* READING TEXT *

Outer shock absorbing layer surface 38 is affixed to inner base surface 36 using an adhesive 42 in such a configuration that, optionally, no part of outer shock absorbing layer surface 38 or inner base surface 36 are exposed. Interface layer 14 is affixed to outer base surface 34 by adhesive 26 to complete formation of composite hard plate assembly 28. As in the FIG. 1 embodiment, composite hard plate assembly 28 is encased within an encapsulation layer 16 for environmental protection.

Referring to FIG. 3, a detailed understanding of interface layer 14 may be understood. Interface layer 14 comprises a compression layer 44, a fibrous mesh layer 46, and an entrapment layer 48, which underlies encapsulation layer 16. Entrapment layer 48 may be made of a high friction polymer and have a thickness of ⅛ inch. Compression layer 44 comprises an inner compression surface 50 and an outer compression surface 52 which are optionally parallel to one another. Compression layer 44 is made out of a compressible material, for example ⅜″ rubber in the preferred embodiment, but can also be made using, but not limited to varying thicknesses of foam, foam rubber, neoprene, or any compressible polymer. Inner compression surface 50 affixes to outer foundation layer surface 18 by means of adhesive 26.

* DATA ENTRIES *
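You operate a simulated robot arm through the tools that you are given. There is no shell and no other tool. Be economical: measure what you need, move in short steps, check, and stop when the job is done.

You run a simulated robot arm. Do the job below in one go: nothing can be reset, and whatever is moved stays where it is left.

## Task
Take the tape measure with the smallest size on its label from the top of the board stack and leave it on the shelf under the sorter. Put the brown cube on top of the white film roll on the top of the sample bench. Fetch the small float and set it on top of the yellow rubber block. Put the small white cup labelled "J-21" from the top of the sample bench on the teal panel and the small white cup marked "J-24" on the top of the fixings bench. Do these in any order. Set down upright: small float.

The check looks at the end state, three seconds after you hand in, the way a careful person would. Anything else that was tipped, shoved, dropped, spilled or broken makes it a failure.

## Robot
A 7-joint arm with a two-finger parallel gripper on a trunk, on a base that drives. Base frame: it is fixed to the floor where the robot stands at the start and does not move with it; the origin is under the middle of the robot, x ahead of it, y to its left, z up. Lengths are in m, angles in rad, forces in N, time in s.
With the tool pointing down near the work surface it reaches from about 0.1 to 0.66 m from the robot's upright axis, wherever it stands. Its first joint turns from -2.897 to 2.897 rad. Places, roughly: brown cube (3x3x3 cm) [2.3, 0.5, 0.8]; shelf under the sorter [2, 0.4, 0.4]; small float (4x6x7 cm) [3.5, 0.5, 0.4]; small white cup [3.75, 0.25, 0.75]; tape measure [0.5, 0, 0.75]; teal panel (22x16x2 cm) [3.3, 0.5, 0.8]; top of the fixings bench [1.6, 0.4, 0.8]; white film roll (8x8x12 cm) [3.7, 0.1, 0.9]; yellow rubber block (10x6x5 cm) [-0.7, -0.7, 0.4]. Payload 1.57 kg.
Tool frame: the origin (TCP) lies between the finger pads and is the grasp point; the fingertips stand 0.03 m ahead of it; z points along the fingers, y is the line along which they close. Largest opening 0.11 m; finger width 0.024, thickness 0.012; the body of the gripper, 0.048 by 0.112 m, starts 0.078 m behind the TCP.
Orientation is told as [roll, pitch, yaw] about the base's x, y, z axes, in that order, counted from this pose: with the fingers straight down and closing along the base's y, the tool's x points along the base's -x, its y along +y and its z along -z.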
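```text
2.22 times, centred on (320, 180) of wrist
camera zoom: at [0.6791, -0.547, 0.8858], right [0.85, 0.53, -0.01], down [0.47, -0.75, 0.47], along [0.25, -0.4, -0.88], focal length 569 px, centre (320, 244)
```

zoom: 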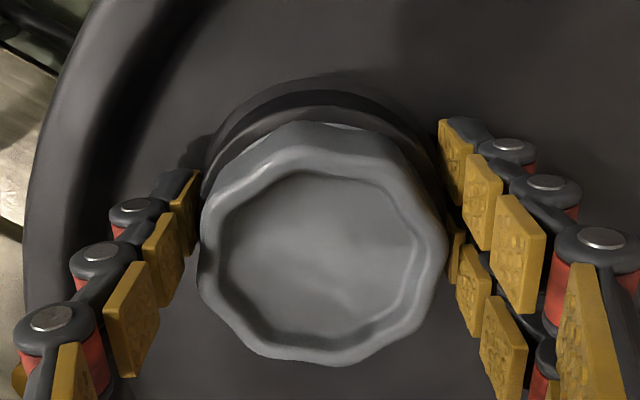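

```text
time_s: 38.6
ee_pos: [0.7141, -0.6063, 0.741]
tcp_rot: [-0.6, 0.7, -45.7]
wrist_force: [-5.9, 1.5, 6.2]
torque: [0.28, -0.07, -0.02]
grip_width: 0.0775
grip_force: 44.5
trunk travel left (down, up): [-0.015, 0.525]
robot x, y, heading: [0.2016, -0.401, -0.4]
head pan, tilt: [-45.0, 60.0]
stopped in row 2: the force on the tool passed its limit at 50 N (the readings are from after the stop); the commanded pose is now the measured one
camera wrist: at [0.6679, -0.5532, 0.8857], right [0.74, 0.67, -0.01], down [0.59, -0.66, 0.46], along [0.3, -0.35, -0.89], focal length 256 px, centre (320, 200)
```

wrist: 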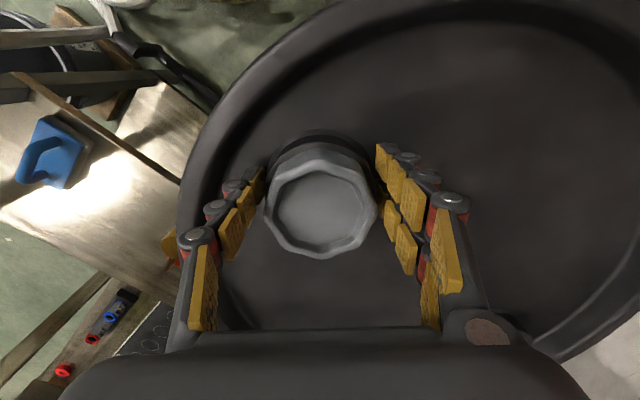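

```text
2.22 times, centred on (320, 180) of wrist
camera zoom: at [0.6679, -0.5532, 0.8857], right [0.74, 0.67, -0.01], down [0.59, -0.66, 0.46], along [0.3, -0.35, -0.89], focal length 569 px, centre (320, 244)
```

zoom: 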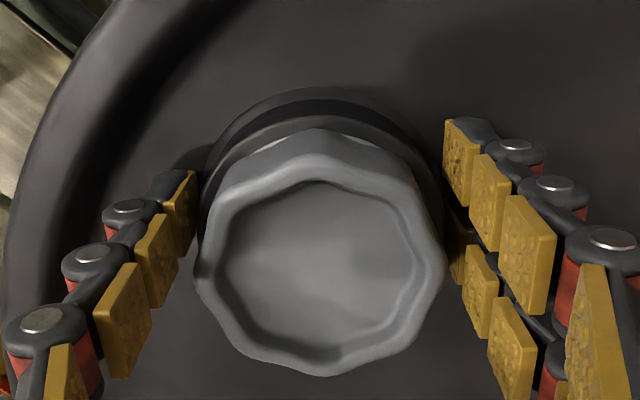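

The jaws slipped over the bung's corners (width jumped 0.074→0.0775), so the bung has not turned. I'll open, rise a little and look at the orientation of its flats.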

* PROBLEM SET *
1. In the reading text, find "Outer shock absorbing layer surface 38 is" and reproduce everything up to and including "for environmental protection.".
2. Your answer continues the reading text from its final sentence.

* TASK-BY-TASK RESULTS *
1.
Outer shock absorbing layer surface 38 is affixed to inner base surface 36 using an adhesive 42 in such a configuration that, optionally, no part of outer shock absorbing layer surface 38 or inner base surface 36 are exposed. Interface layer 14 is affixed to outer base surface 34 by adhesive 26 to complete formation of composite hard plate assembly 28. As in the FIG. 1 embodiment, composite hard plate assembly 28 is encased within an encapsulation layer 16 for environmental protection.

2.
Fibrous mesh layer 46 comprises an outer mesh surface 54 and an inner mesh surface 56 which may be roughly parallel to one another. Inner mesh surface 56 is affixed to outer compression surface 52 using adhesive 26, in such a way that fibrous mesh layer 46 is positioned atop, optionally rubber, compression layer 44. Fibrous mesh layer 46 is made out of a mesh or weave of high tensile strength fibers, such as Kevlar in the disclosed embodiment, though other high tensile strength polymers such as, but not limited to, ultra high molecular density polyethylene, or high tensile strength non polymer fibers such as, but not limited to, carbon fibers. Fibrous mesh layer 46 may be made of a polymeric material which stretches when absorbing impact energy from an incoming bullet. Compression layer 44 supports fibrous mesh layer 46 during a bullet impact and assists with energy dissipation.

Entrapment layer 48 comprises an outer entrapment surface 58 and an inner entrapment surface 60 which are parallel to one another. Inner entrapment surface 60 is affixed to outer mesh layer 54 using adhesive 26 such that entrapment layer 48 is positioned atop fibrous mesh layer 46. Entrapment layer 48 is made out of a high friction polymer, such as dense rubber in the preferred embodiment, though entrapment layer 48 could be made out of other durable, high friction polymers such as, but not limited to, a dense foam or foam rubber. Entrapment layer 48 helps protect fibrous mesh layer 46 from incidental and non-ballistic damage as well as prevents wear and tear.

Entrapment dimples 62 are affixed to outer entrapment surface 58, and in the preferred embodiment are made from the same dense rubber used in entrapment layer 48 and integrally made with entrapment layer 48, but could be made out of other high friction polymers such as, but not limited to, a dense foam rubber. Dimples 62 cause incoming bullets and projectiles that connect with entrapment surface 58 to interact differently due to an uneven surface as opposed to a smooth surface.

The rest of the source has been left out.